Just a quick bit of info on how snapshots work in vSphere:

- When you snapshot a VM, it creates a new snapshot disk attached to each of the VMs vmdk disks.

- Any Write IOs to this VM are written to the snapshots, not the original base-disks (thus the base vmdk disks remain in the state they were when the snapshot was taken) - this means the snapshots grow in size over time and if left long enough or enough writes are made they will eventually equal the size of the original base-disks which is terribly wasteful of storage space.

- Multiple snapshots on a vmdk will degradate the performance of the VM as these are configured in a chain and reads may need to be done against multiple 'disks' in the chain instead of just a single disk (as it would if there were no snapshots).

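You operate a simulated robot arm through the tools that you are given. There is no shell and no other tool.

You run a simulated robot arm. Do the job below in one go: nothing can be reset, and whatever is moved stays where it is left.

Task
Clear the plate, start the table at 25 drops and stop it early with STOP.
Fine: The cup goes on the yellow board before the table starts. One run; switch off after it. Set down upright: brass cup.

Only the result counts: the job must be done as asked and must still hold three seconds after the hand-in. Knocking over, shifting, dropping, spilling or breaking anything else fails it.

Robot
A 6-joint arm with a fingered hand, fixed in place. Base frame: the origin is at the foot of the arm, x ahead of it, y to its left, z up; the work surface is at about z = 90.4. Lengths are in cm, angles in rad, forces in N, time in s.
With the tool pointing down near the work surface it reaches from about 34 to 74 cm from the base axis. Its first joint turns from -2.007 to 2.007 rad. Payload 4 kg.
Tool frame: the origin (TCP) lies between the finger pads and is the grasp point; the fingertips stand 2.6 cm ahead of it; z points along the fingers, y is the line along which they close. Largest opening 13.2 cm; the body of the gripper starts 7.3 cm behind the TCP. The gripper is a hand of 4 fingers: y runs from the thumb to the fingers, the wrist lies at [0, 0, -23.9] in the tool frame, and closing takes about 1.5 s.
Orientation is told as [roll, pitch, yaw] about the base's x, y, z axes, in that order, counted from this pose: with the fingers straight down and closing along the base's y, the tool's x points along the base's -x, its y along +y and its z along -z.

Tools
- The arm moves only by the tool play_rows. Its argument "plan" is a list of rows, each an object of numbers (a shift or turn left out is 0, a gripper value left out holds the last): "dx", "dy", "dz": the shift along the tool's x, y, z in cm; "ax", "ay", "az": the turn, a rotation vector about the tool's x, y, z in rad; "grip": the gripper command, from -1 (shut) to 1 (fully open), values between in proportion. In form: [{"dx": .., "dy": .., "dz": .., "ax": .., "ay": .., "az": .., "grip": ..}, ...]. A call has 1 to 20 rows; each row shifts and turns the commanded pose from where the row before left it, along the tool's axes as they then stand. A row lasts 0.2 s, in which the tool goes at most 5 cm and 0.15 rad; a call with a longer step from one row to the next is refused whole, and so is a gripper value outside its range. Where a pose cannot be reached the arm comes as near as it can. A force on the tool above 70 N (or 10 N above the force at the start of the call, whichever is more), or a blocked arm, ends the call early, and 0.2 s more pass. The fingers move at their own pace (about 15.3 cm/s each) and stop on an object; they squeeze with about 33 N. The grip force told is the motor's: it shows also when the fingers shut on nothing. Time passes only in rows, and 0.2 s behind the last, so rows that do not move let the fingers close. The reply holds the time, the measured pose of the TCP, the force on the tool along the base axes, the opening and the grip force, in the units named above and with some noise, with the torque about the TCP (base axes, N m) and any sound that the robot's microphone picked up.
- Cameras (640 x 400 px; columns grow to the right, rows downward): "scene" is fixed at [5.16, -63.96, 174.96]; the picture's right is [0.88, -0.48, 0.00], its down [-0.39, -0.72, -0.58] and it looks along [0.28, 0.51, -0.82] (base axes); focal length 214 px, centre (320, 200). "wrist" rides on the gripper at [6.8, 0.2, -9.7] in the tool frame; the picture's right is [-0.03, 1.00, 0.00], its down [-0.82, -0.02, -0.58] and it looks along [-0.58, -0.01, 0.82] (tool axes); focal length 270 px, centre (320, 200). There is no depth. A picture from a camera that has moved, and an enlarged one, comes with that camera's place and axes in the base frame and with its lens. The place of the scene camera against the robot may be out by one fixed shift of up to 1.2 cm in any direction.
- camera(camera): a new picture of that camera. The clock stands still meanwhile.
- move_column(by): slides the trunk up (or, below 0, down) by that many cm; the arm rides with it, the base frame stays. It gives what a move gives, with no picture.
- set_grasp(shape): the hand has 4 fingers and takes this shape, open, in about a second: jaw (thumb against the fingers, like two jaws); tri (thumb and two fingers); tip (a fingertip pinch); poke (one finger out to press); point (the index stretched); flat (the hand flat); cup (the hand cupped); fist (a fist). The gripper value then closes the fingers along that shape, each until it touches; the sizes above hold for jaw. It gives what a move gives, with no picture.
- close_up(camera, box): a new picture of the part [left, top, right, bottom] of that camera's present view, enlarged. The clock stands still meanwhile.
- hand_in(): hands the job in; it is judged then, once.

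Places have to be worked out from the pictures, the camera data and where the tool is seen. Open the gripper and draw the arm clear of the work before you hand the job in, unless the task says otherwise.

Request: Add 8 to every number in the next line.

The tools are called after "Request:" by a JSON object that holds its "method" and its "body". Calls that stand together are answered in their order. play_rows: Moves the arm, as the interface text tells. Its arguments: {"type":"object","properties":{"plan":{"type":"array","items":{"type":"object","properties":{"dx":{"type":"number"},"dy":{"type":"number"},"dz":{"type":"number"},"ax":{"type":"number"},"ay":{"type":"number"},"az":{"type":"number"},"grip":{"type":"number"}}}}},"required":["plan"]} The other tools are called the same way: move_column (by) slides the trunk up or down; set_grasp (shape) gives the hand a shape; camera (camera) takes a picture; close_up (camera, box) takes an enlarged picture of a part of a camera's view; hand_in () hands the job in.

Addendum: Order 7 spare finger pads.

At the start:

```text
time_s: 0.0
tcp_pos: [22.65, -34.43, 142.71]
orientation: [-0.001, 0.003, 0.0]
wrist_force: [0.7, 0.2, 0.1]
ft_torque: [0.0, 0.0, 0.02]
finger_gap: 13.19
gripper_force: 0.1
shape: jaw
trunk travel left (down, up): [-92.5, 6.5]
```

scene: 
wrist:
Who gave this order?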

- Snapshots are intended for short-term use only e.g. while taking back-ups or taken before making changes to a VM that may result in issues (so that these changes can be backed out of quickly by reverting to the state before the snapshot was taken).

kb.vmware.com/kb/1025279

So in short - don't use snapshots as a form of back-up, these are not intended nor do they function in this manner, if you want point-in-time states of a VM over a long time period then take full back-ups of these VMs and then some form of incremental/differential back-ups at later dates.

Bob

ricky73
Hot Shot
Hot Shot

I read VMware article you suggested and I understand what issues I can get.

If I have test machine where there are few changes, only sometimes occurs come user use it , it's for experimental environment... what do you think?

What free software can I use to save some server states to restore at necessity? E.g. equivalent to 3 snapshots: clean Windows 2012 server installation, Oracle installation, patch installation.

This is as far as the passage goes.